Just finished reading two novels by Irène Némirovsky, written (obviously) before her posthumously published and megasuccessful Suite Française. "Reading" is a bit of an understatement, actually, as I tore through the books in a couple of days.
Quite a few Némirovsky books have been reprinted over the past two years, and not knowing which I should go for, I picked La Proie (1938) and Le Maître des Âmes (1940) solely based on their being affordable paperbacks. They turned out to have similar narrative arcs that describe the rise and fall of ambitious men. In La Proie, poor Jean-Luc Daguerne impregnates his girlfriend, the daughter of a rich banker; their marriage marks the beginning of his climb to a still-unsatisfying top. The portrayal of affairiste France in the 1930s is appropriately acidic, confirming Némirovsky's status as a clear-eyed social portraitist.
More problematic in light of the accusations of antisemitism that have plagued Némirovsky's oeuvre recently, Le Maître des Âmes is about a crook of a doctor, Dario Asfar, who happens to be a "métèque" (a common word in the 1930s for dark-skinned people) from some unspecified Eastern European country. While Némirovsky is entitled to the novelist's license to create morally ambiguous characters, she showed singular lack of judgment by publishing the novel in serial form in Gringoire, an antisemitic, anticommunist, pro-Franco, pro-Mussolini weekly magazine. She contributed pseudonymously to Gringoire through the 1930s and early ’40s, which strikes me as odd since after the success of her novel David Golder in 1929, she should not have had problems finding outlets, and the politics of Gringoire weren't a secret to anybody with two eyes and half a brain.
In their introduction, Némirovsky biographers Olivier Philipponnat and Patrick Lienhardt contort themselves to explain away her choices, both in terms of publishers and in terms of her depicting Dr. Asfar in ways that would feed French xenophobia and antisemitism—two unsavory traits that really did not need to be encouraged, particularly in the early 1940s. I mean, it's easy to say that Le Maître des Âmes isn't xenophobic compared to Céline's Bagatelles pour un massacre: What could possibly be? I do think Némirovsky's book works because it is uncompromising fiction, written by a masterful stylist (the descent into Asfar's tortured psyche is detailed with equal parts elegance and harshness). What trips me is the context in which it was published: Its first readers would have taken it not as a piece of art but as something reinforcing their worst prejudices.

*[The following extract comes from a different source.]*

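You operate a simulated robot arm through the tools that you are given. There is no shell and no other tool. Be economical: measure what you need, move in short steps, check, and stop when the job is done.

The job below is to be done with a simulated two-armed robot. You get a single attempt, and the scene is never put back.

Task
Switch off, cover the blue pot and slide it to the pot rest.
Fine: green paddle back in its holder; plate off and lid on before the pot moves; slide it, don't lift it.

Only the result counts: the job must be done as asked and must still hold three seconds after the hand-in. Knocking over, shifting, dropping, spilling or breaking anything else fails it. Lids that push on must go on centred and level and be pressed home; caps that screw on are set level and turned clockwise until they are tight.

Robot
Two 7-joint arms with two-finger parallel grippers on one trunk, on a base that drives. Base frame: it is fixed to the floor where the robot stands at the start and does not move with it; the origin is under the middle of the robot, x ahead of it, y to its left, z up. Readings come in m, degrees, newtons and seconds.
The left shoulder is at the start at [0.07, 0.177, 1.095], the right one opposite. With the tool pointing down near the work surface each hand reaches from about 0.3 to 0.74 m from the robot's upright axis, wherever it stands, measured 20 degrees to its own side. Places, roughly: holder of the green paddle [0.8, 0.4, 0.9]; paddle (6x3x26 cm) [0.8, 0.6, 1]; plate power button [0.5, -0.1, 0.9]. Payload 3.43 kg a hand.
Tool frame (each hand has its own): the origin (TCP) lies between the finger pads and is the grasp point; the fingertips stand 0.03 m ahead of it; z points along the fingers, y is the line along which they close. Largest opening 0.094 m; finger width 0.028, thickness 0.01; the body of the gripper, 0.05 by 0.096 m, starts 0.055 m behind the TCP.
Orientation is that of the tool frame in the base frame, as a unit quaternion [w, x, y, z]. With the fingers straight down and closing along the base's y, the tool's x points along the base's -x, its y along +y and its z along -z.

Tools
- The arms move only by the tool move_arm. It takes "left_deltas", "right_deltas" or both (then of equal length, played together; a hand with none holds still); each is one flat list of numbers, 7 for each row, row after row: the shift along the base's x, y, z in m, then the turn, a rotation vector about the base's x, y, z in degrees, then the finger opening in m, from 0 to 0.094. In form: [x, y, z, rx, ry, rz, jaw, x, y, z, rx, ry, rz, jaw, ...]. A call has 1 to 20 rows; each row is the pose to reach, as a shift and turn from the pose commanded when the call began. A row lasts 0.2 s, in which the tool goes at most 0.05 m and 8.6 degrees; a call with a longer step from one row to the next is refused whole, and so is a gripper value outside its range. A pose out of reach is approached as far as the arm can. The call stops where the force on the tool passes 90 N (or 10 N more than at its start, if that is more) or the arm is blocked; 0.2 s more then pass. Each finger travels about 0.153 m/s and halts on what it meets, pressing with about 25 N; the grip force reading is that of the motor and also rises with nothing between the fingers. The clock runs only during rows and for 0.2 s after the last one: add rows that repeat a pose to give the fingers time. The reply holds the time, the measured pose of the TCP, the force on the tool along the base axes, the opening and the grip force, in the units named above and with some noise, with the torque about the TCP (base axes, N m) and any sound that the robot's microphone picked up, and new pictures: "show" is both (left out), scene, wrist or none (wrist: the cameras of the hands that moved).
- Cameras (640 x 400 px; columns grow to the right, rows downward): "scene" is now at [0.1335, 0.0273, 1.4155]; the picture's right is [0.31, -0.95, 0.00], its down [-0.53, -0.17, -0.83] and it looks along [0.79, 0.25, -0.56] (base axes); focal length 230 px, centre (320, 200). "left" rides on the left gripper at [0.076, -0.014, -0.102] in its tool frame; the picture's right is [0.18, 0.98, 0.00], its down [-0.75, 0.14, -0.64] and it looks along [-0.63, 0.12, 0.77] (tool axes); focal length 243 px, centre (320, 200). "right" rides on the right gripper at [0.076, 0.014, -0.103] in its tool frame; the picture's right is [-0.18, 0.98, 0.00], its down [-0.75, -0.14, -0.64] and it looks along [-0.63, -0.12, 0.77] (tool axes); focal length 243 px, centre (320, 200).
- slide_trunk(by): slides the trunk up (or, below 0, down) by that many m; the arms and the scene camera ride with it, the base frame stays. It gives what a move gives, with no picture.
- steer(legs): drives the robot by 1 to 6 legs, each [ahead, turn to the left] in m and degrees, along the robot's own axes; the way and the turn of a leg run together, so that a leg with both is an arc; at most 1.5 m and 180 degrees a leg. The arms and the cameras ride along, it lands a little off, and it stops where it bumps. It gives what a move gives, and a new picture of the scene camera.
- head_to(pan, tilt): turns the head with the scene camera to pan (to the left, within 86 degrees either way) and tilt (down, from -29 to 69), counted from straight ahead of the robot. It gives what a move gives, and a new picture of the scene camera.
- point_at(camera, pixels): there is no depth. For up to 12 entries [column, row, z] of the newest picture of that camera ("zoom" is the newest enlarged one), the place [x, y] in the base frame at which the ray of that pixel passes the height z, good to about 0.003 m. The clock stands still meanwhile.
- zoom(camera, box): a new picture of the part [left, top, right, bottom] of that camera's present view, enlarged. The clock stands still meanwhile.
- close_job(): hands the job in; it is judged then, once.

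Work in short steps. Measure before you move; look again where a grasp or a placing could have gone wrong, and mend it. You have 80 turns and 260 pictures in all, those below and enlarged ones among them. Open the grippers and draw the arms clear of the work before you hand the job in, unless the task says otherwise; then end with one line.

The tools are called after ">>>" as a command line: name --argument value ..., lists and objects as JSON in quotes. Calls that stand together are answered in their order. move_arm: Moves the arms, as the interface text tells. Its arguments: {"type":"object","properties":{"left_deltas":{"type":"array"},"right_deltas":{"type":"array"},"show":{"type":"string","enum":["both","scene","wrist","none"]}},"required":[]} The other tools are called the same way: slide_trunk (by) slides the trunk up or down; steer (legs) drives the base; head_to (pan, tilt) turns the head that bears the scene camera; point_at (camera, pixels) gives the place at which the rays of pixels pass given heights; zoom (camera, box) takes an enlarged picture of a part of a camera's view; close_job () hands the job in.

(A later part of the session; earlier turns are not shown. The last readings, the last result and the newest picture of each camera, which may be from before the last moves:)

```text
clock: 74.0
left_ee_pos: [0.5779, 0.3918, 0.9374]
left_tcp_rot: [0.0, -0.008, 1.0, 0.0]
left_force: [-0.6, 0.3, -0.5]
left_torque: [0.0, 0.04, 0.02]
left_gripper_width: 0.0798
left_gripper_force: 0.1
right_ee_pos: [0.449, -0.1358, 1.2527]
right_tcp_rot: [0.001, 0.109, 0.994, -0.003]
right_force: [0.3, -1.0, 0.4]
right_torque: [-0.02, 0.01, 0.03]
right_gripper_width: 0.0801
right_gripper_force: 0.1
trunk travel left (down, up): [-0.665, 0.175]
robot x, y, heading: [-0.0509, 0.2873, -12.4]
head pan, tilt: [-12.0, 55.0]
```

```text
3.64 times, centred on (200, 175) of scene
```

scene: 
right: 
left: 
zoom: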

To stay in the mood, here are a few French tunes from the late ’30–early ’40s. Suzy Solidor was a bodacious blonde, famous for her sailor/sea songs and (among those in the know) her sapphic conquests. Alas, her attitude during WWII wasn't beyond reproach, and she was said to be the mistress of a high-ranking Nazi officer. Perhaps she shared Arletty's attitude: When the actress was accused of bedding a German during the war, she is said to have replied "My heart is French but my ass is international!"
MP3 Suzy Solidor "Sous tes doigts" (1936, cowritten by regular Piaf collaborator Marguerite Monnot)
Though the Nazis thought jazz was a decadent art, it was never officially banned in occuppied France and so Irène de Trébert, aka Mademoiselle Swing, was able to have a thriving career singing in big bands, notably that of Raymond Legrand (who happened to be her lover). When the war ended she got a slap on the hand and was forbidden to perform for ten months; she tried to resume her career in 1946, but with little success. Legrand, who regularly played the collaborationist Radio-Paris and toured Germany in 1942 (bad idea!) was blacklisted; he's now mostly remembered, if at all, as the father of composer Michel Legrand.
MP3 Irène de Trébert "Je t'aime" (1942; written by Django Reinhardt and Stéphane Grapelli). Backed by the Marius Coste Orchestra.
MP3 Irène de Trébert "Swing Reverie" (another Reinhardt tune, recorded in 1942). Backed by the Raymond Legrand Orchestra.